When Young People Make Brands
Posted by chet on 07-31-2006Young entrepreneurs are the best, aren’t they? I find that I’m connecting with newer brands a lot, as more and more of my peers come of the age where they can create through their own companies. It’s pretty clear to me the power this will have in the next five years over what’s being made.
And with that, a great story by Rob Walker in the New York Times Magazine on young entrepreneurs, counterculture consumerism, and the evolution of lifestyle branding. Good read!
My thoughts while reading this were conveniently colored by the experience I had on Saturday night, when I very randomly caught a “Rocket From the Tombs” show in Brooklyn. Now in middle-age, the context of their once obscurely infamous mid-seventies proto-punk style was completely lost in translation. I thought to myself, "This feels like a corporate branding hustle." It’s the same type of misstep that Walker notes is something youth see through in a second with corporate marketing that comes from the wrong place. And more or less, the topic of Walker’s article is about how Millennials are so schooled in the language of branding (“Their apprenticeship was the act of growing up in a thoroughly commercialized world”), that when they get to express themselves as entrepreneurs, they’re redefining what branding is. The verdict seems to be that it's coming from a more honest and authentic place.
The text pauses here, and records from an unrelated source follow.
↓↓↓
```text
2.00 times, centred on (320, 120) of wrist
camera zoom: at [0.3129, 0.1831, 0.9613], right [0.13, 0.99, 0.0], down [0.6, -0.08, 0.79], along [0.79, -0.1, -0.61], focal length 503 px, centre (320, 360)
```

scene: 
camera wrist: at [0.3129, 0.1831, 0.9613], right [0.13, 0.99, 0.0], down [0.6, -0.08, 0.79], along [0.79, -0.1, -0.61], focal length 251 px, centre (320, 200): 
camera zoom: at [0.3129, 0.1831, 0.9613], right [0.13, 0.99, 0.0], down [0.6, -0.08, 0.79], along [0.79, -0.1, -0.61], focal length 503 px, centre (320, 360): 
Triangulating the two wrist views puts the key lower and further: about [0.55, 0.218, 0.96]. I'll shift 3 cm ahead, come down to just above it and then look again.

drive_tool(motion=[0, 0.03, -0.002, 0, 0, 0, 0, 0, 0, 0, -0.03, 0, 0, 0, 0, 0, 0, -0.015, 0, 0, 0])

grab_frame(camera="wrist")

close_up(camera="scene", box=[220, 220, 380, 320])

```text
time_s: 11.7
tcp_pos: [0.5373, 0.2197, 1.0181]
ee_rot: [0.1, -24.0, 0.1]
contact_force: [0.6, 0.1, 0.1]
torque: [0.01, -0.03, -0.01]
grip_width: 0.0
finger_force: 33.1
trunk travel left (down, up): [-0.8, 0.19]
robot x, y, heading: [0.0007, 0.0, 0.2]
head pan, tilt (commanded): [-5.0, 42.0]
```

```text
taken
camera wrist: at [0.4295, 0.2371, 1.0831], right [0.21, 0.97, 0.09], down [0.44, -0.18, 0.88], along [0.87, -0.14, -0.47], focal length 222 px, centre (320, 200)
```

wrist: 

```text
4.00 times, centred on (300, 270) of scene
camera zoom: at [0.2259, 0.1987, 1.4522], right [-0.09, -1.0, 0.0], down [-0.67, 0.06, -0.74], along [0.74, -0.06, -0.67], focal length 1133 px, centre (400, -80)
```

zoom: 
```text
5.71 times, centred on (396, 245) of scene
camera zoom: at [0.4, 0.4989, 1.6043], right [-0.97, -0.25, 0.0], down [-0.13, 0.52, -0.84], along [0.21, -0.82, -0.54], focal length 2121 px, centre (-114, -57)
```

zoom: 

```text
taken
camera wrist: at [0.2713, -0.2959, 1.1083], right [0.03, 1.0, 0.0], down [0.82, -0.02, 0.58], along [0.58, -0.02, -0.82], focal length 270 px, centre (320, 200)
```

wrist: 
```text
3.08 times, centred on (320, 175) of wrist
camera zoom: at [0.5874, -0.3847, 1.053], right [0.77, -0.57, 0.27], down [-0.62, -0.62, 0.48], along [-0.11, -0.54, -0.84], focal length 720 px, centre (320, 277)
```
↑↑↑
And so Walker takes a good look at a sampling of twenty-something lifestyle brand entrepreneurs (using t-shirt brands as his control group). Part of the driver of change is that it is second nature for Millennials to understand that brands start with an idea, then create a product to express that idea. And definitely, things like elevated expectations as consumers, a global marketplace, a post modern world view and the miracle that is the Internet also get in the mix to create change. And a bit on how it’s showing up:
"Many of them clearly see what they are doing as not only noncorporate but also somehow anticorporate: making statements against the materialistic mainstream — but doing it with different forms of materialism. In other words, they see products and brands as viable forms of creative expression."
So these rebellious brands are rebelling by making more connected products, a more authentic vision, and then communicating with their customers using new Web tools and a general style of openness (see The Hundreds MySpace page and blog style web site). I like what I'm seeing.